Going beyond the choir in the city of country music!

Last week, more than 100 farmers, ranchers and other agriculturalists gathered in Nashville for the second annual Agvocacy 2.0 Conference. Some were seasoned bloggers and tweeps, while others were stepping into the online realm for the first time. All had one thing in common — they came to learn about using social media to advocate for the industry they are passionate about.

California rancher Jeff Fowle challenged Agvocacy 2.0 participants to reach beyond the choir, and communicate with those outside of agriculture. Chuck Zimmerman photo.

The theme of this year’s conference was “Reaching Beyond the Choir.” Sometimes, in agriculture and online, we tend to talk with people we’re comfortable with. If we’re going to be part of a larger movement to help the general public become more familiar and comfortable with food production, though, it’s important to have conversations with people other than the farmers and ranchers we’re friends with. At the Agvocacy 2.0 Conference, attendees heard about new consumer research findings from the US Farmers and Ranchers Alliance, got advice and examples on how to have conversations with those outside of our industry, and learned from a panel of “mommy bloggers” about what goes into their food purchasing decisions. All of these sessions gave attendees the chance to expand their views and hear new (and possibly differing) opinions – something that’s good for all of us sometimes.

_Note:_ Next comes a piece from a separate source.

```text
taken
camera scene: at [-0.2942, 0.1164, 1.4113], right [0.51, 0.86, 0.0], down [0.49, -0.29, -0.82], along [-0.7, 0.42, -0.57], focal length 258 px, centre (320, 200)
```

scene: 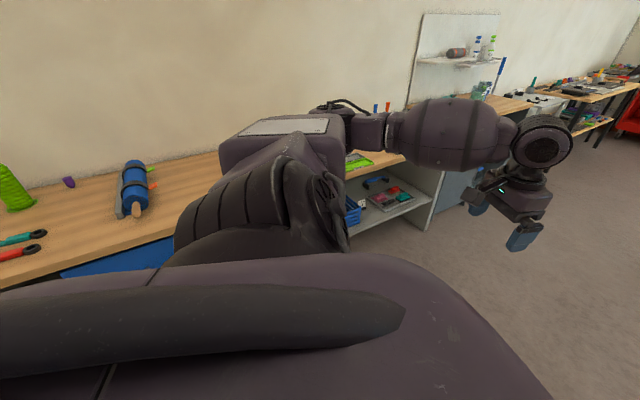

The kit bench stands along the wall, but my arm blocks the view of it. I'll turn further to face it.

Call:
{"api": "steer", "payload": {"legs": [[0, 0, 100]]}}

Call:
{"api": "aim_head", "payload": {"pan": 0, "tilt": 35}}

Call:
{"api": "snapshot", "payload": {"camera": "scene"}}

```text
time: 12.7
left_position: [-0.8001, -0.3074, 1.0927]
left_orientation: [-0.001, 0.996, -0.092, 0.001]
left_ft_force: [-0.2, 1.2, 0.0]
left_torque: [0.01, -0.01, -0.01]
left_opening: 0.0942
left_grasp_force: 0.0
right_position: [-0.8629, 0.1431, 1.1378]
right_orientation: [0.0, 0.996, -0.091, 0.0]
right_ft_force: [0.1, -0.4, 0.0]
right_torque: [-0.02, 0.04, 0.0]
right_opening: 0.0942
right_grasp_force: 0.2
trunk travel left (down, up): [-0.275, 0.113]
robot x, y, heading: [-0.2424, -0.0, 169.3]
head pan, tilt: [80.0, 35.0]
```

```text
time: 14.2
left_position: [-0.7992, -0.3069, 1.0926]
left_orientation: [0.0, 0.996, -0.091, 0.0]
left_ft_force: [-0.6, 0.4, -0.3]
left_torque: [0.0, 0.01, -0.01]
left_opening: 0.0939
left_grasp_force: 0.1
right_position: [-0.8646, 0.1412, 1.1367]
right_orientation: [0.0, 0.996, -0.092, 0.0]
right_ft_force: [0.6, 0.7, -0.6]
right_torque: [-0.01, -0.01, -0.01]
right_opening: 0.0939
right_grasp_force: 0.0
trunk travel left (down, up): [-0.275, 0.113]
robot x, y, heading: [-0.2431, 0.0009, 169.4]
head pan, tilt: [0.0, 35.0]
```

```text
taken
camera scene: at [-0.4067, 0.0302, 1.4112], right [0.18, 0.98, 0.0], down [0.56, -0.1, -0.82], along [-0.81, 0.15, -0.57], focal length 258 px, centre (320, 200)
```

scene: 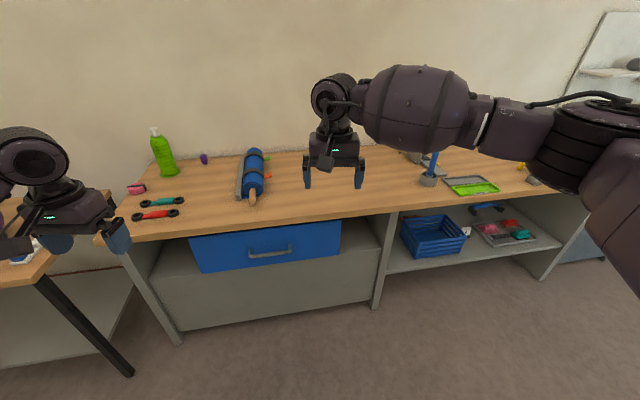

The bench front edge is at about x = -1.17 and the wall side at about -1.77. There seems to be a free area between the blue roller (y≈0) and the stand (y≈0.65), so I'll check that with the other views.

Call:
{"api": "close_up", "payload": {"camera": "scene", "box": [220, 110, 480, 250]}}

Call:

Farmers and ranchers from all over the country learned how to agvocate through social media and mobile technology at the Agvocacy 2.0 Conference. Chuck Zimmerman photo.

Then it was time to get to work learning about all of the social media tools agvocates are using. Attendees spent an entire afternoon and morning learning about the many social media platforms available to “agvocate” from. Whether it was Twitter, Facebook, mobile or video, those at the Agvocacy 2.0 Conference discovered that you don’t have to be a master of all SM tools to share your story. It’s about finding what you’re comfortable with and going with it!

In addition to the “educational” side of the conference, there were lots of opportunities to network with and meet other people from across North America. In both years that this conference has been held, it’s clear that the time spent making new friendships and building new relationships is the best part of attendees’ time together. After all, that’s a huge part of why we’re involved in social media – the social part! Between informal tweet-ups all over the city, a night out at the Wildhorse Saloon and a pre-dinner reception, there was no shortage of laughter and getting-to-know you time.

They came from coast-to-coast, from the US and Canada — attendees at the 2011 Agvocacy 2.0 Conference! Chuck Zimmerman photo.

As we look toward the next year, the AgChat Foundation is excited to see the positive group of agvocates we have in our community. The Agvocacy 2.0 Conference is just one more example of the greatness that can happen when good people come together. To those of you who were in Nashville, what was the biggest thing you learned? How are you going to turn what you learned into agvocacy? To those of you who didn’t get a chance to make the trip: we hope to see you next year! We’ve still got lots of agvocating left to do and are always ready to meet our online friends in real life!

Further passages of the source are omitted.